Buffett's Commandments

Views on inflation

Inflation is as much a dreaded word for corporates as it is for individuals. It eats up returns for the ordinary shareholder

Views on inflation

Inflation acts as a gigantic corporate tapeworm. That tapeworm preemptively consumes its requisite daily diet of investment dollars regardless of the health of the host organism. Whatever the level of reported profits (even if nil), more dollars for receivables, inventory, and fixed assets are continuously required by the business in order to merely match the unit volume of the previous year. The less prosperous the enterprise, the greater the proportion of available sustenance claimed by the tapeworm.
Annual Report, 1981

That combination-the inflation rate plus the percentage of capital that must be paid by the owner to transfer into his own pocket the annual earnings achieved by the business (i.e., ordinary income tax on dividends and capital gains tax on retained earnings)-can be thought of as an 'investor's misery index'. When this index exceeds the rate of return earned on equity by the business, the investor's purchasing power, i.e., real capital shrinks even though he consumes nothing at all actually.
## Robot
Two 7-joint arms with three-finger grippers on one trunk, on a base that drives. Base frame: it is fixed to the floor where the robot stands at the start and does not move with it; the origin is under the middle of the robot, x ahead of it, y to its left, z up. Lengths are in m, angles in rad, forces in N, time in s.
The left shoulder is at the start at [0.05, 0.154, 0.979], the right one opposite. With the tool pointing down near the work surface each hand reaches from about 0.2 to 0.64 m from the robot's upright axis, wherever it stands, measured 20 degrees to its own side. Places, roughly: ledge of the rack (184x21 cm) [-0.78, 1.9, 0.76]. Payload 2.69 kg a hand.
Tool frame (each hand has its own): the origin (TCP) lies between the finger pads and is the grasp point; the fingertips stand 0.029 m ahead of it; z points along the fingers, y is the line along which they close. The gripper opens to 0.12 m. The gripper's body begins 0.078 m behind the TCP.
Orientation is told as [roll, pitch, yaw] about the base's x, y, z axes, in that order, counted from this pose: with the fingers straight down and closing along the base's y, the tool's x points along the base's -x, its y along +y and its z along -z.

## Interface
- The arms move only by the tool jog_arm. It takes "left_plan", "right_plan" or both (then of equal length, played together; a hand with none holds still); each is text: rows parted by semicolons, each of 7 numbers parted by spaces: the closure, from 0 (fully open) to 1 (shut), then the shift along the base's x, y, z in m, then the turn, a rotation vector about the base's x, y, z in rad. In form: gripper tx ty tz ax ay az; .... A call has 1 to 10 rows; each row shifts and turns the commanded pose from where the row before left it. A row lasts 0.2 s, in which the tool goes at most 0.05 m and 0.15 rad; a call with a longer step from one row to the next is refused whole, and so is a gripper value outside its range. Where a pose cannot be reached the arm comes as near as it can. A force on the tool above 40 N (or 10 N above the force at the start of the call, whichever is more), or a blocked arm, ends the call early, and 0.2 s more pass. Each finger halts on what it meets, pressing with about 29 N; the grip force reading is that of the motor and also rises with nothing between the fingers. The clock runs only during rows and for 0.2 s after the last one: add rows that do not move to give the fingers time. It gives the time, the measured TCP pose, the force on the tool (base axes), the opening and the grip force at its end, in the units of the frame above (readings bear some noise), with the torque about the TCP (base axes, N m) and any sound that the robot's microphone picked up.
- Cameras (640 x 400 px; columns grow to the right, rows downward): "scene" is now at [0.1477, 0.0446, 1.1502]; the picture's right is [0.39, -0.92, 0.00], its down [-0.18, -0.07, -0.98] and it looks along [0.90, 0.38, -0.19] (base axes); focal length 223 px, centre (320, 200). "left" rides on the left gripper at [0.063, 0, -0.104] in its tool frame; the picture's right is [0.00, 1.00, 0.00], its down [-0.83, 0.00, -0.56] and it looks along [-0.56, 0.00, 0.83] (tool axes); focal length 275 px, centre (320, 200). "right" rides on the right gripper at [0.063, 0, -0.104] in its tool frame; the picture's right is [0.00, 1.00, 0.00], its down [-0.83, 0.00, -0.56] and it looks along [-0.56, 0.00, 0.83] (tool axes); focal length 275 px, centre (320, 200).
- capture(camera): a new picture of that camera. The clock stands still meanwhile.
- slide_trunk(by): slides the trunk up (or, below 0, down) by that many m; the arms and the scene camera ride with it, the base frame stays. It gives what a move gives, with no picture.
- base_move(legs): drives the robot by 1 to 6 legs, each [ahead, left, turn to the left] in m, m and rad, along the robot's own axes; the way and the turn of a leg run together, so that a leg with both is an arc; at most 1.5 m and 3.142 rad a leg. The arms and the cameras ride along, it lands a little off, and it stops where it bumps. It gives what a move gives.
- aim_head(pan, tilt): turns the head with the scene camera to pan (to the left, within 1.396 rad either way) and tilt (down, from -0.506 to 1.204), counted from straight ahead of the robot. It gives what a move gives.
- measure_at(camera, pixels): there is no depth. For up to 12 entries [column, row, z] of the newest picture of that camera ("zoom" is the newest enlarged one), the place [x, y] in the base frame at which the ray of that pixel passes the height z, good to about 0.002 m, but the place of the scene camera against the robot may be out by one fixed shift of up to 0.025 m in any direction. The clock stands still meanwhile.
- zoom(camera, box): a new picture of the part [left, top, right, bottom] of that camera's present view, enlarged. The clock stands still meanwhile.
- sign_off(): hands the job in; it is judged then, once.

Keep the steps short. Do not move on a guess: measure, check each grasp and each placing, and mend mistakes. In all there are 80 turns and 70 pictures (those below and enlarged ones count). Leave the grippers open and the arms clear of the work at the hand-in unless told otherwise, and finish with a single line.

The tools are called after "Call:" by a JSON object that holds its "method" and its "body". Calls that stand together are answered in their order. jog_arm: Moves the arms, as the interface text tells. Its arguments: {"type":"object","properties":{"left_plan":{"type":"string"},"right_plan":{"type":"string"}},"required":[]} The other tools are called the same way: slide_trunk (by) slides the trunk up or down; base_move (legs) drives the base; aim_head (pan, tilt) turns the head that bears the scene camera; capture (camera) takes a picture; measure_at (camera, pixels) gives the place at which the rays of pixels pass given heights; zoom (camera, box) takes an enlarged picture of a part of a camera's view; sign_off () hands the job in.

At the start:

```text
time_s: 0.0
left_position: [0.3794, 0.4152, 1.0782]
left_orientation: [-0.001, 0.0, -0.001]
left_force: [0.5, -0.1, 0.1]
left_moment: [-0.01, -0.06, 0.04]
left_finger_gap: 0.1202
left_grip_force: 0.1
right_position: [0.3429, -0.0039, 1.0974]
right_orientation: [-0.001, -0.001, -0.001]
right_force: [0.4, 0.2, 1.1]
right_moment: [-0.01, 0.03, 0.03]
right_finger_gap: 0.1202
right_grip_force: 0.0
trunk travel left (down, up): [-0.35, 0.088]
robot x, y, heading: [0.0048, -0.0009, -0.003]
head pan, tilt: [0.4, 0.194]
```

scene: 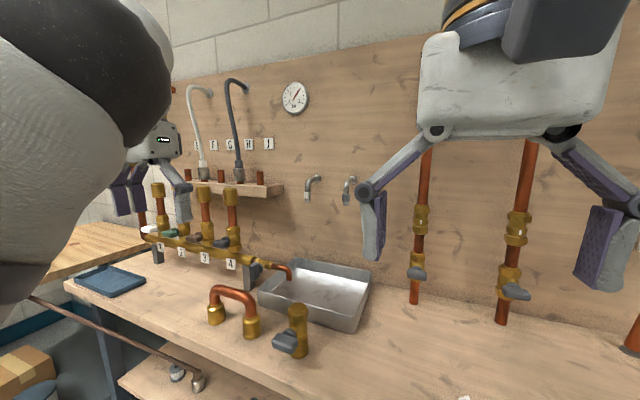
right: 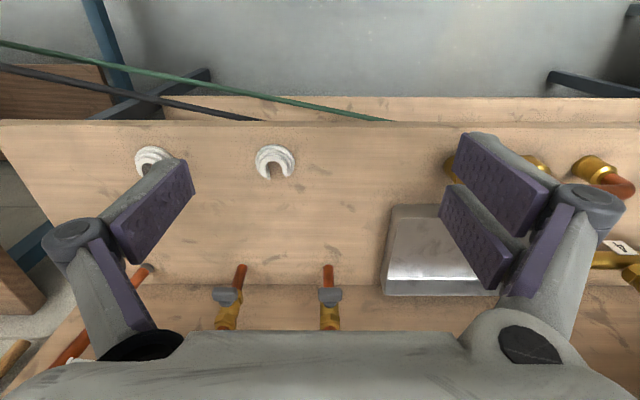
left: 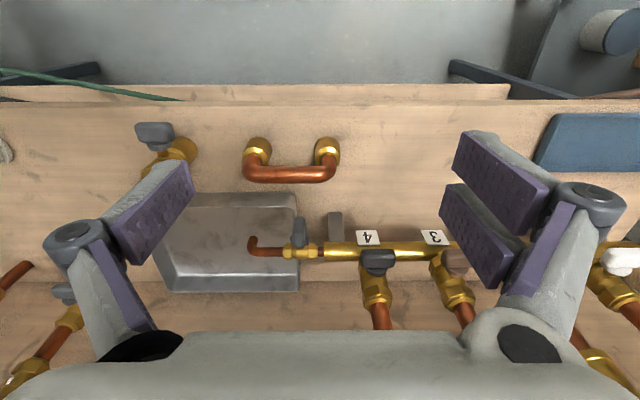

We have no corporate solution to this kind of a problem; high inflation rates will not help us earn higher rates of return on equity.
Annual Report, 1979

Buffett speaks
And then came along a 1924 book-slim and initially unheralded but destined to move markets as never before-written by a man named Edgar Lawrence Smith. The book, called Common Stocks as Long Term Investments, chronicled a study Smith had done of security price movements in the 56 years ended in 1922. Smith had started off his study with a hypothesis: Stocks would do better in times of inflation, and bonds would do better in times of deflation. It was a perfectly reasonable hypothesis. But consider the first words in the book: "These studies are the record of a failure-the failure of facts to sustain a preconceived theory.
Forbes, 2001

An irony of inflation-induced financial requirements is that highly profitable companies-generally the best credits-require relatively little debt capital.

But the laggards in profitability can never get enough. Lenders understand this problem much better than they did a decade ago-and are correspondingly less willing to let capital hungry, low-profitability enterprises leverage themselves to the sky.